→ Excerpted text

Thursday, 30 August 2012

Y'lang, Y'lang


Lowry uses the words "Y'lang, y'lang" to describe the sound of a bell ringing in his short story 'Goya The Obscure'; "and the Canning Dock, the sinister bell of warning singing out its desolate nostalgic phrase, y'lang y'lang:, y'lang y'lang, - The voice of the chiming bell-buoy chiming and wallowing and rolling..." (Pg.278) and "A woman passed. Y'lang y'lang. 'Excuse me Miss, are you going anywhere?' " (Pg. 278). Lowry revives the  words in his novel Ultramarine;  "and the Canning Dock, the sinister bell of warning singing out its desolate nostalgic phrase, y'lang y'lang y'lang y'lang. ... tolling, enforcing his sad solitude. 'Ware Shoal! A woman passes. Y'lang y'lang. Norwegian liner aground in Mersey!" (Pg. 70). Lowry also uses the words in a letter to Gerald Noxon dated 1952; "Time for the train that "goes a long way," i. e., toward Port Moody and points east. . . y'lang, y'lang." (Collected Letters Vol 2 Pg.)

→ Task to complete
Repeat the excerpted text that opens with "Thursday, 30 August" in full.

→ Data shown

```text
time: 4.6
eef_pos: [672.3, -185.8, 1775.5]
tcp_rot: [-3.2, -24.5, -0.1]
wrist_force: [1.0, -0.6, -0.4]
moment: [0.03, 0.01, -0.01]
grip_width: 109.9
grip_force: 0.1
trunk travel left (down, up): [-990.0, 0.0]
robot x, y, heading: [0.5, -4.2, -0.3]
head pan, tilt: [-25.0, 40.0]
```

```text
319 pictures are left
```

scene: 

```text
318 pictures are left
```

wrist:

→ Final answer
Thursday, 30 August 2012

Y'lang, Y'lang


Lowry uses the words "Y'lang, y'lang" to describe the sound of a bell ringing in his short story 'Goya The Obscure'; "and the Canning Dock, the sinister bell of warning singing out its desolate nostalgic phrase, y'lang y'lang:, y'lang y'lang, - The voice of the chiming bell-buoy chiming and wallowing and rolling..." (Pg.278) and "A woman passed. Y'lang y'lang. 'Excuse me Miss, are you going anywhere?' " (Pg. 278). Lowry revives the  words in his novel Ultramarine;  "and the Canning Dock, the sinister bell of warning singing out its desolate nostalgic phrase, y'lang y'lang y'lang y'lang. ... tolling, enforcing his sad solitude. 'Ware Shoal! A woman passes. Y'lang y'lang. Norwegian liner aground in Mersey!" (Pg. 70). Lowry also uses the words in a letter to Gerald Noxon dated 1952; "Time for the train that "goes a long way," i. e., toward Port Moody and points east. . . y'lang, y'lang." (Collected Letters Vol 2 Pg.)